Simply put, yesterday's LAN isn't enough. What is needed is an infrastructure solution to create a secure, manageable, and transparent "virtual network" that seamlessly connects all users-regardless of location, hardware, or network protocol. FTP Software's products allow customers to create such a network.

 The Technology Thing

"Let's get rid of the IP addresses! Business wants to make departments secure ­ not firewalls & segments"

As Mr. Traynor explained, they're not eliminating IP addresses altogether, but drastically reducing the number needed. For example, a server based TCP/IP connectivity solution allows for IP addresses at the file server, so you can use as few as one IP address to connect hundreds of NetWare workstations.

Locating the IP address at the server means there's no need to install or manage IP's at each individual workstation.

"To communicate we need to change networks."

FTP Software suggests changing once, to their VIP Network solution. It's architecture is completely software-based, open, intelligent, and secure, and can overlay any topology, providing access to legacy systems, the Internet, and extranets. But the real magic is in their user-centric approach, and Agent applications.

Network access follows the familiar practice of users profiles and privileges rather than hardware IP addresses. The user sees resources rather than hardware and system software.

Mr. Traynor called this "pushing Policy Management to the level of the desktop" instead of forcing it globally via firewalls and gateways.

"How to make policy implementable by business is the issue..."

Agent applications use Java-based push technology which can manage, monitor, and troubleshoot systems and devices, without any user interaction or outside decision-making.

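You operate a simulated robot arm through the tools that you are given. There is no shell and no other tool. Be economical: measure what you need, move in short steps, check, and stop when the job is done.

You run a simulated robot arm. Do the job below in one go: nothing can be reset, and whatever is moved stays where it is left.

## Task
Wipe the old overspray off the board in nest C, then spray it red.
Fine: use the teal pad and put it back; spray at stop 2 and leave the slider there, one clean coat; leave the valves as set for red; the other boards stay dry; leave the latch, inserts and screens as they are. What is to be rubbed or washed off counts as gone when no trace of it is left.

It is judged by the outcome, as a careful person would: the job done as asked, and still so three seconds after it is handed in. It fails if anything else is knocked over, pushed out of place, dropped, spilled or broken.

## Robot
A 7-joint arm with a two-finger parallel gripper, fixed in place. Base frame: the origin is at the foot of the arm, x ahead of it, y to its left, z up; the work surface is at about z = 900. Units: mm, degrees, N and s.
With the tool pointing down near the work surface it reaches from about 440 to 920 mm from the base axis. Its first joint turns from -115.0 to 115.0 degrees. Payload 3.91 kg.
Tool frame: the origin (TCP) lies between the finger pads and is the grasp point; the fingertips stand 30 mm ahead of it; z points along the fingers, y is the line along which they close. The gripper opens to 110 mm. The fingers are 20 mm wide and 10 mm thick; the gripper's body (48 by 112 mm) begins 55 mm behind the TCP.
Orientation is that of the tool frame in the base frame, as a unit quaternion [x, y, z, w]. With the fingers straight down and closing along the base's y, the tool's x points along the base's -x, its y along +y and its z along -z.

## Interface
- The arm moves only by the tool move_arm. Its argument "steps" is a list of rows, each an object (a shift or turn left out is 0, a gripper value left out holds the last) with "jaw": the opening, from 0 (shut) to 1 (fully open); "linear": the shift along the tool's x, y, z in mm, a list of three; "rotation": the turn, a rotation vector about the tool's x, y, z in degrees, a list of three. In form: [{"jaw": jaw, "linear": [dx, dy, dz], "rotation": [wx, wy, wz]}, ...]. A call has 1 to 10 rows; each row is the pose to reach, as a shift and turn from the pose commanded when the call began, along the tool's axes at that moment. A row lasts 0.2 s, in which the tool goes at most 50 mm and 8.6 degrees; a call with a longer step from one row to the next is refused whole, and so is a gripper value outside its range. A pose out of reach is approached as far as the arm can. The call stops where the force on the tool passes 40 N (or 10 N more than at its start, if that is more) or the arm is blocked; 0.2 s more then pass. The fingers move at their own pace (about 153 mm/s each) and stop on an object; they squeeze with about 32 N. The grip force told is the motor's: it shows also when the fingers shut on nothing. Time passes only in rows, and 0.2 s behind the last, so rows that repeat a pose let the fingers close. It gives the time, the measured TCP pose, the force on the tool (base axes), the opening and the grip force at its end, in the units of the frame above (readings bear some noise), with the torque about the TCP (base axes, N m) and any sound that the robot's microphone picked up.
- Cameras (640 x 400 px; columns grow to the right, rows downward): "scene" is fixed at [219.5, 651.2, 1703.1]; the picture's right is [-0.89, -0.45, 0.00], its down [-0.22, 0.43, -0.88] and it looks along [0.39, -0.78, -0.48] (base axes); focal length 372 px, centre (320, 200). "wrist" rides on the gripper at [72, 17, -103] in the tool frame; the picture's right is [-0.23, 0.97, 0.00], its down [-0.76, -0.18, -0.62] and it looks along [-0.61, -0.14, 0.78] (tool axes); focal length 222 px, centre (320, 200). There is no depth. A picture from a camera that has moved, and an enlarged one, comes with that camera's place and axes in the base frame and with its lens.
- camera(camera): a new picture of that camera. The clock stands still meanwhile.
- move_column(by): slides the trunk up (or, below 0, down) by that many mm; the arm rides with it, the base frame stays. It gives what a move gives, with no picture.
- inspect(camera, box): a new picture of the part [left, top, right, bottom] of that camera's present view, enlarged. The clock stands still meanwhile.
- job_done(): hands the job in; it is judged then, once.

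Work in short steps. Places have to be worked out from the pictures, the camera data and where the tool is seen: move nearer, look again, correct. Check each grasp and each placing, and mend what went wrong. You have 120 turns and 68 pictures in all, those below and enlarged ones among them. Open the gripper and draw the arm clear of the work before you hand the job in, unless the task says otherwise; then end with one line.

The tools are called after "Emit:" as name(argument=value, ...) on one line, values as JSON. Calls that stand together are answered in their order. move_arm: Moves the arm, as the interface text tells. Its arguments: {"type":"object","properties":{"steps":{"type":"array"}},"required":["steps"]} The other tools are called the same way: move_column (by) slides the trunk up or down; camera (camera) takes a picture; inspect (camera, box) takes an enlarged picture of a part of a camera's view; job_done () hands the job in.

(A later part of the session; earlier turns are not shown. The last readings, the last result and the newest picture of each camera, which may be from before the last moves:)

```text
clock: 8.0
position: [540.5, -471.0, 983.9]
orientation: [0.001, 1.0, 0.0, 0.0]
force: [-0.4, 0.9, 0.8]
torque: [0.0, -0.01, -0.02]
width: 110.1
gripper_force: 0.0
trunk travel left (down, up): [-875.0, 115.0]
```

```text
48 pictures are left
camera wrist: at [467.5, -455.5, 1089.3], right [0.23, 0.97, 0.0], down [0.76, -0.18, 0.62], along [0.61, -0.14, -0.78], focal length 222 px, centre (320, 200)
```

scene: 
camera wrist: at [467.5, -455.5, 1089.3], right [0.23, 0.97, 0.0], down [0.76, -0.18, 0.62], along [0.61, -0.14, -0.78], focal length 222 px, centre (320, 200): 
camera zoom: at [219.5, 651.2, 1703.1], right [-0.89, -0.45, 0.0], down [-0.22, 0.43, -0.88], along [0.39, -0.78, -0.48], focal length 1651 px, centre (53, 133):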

VIP Network components currently include a wide range of Agent applications, as well as management and communication products for the Server side, and full security and application suites for Client networking. And the list is growing...

The Next Thing

Members were treated to a technology preview of the Directory Pump, which allows you to "rationalize network objects" and even choose your own directory access methods (GUI client, Oracle, Internet browser, etc).

Network directories are currently un-manageable under one system, and mapping between different schema is difficult, but the Pump "sucks and spits" data easily across platforms allowing you to:

  • browse any object regardless of schema, format, or protocols
  • drag and drop directory objects between different directories
  • view, find and synchronize information
  • do automated replication
  • view the same information in different ways

The VIP Network offers a new way to achieve open and secure IP networking, without redefining current hardware. It makes changing your network as easy as changing, underwear.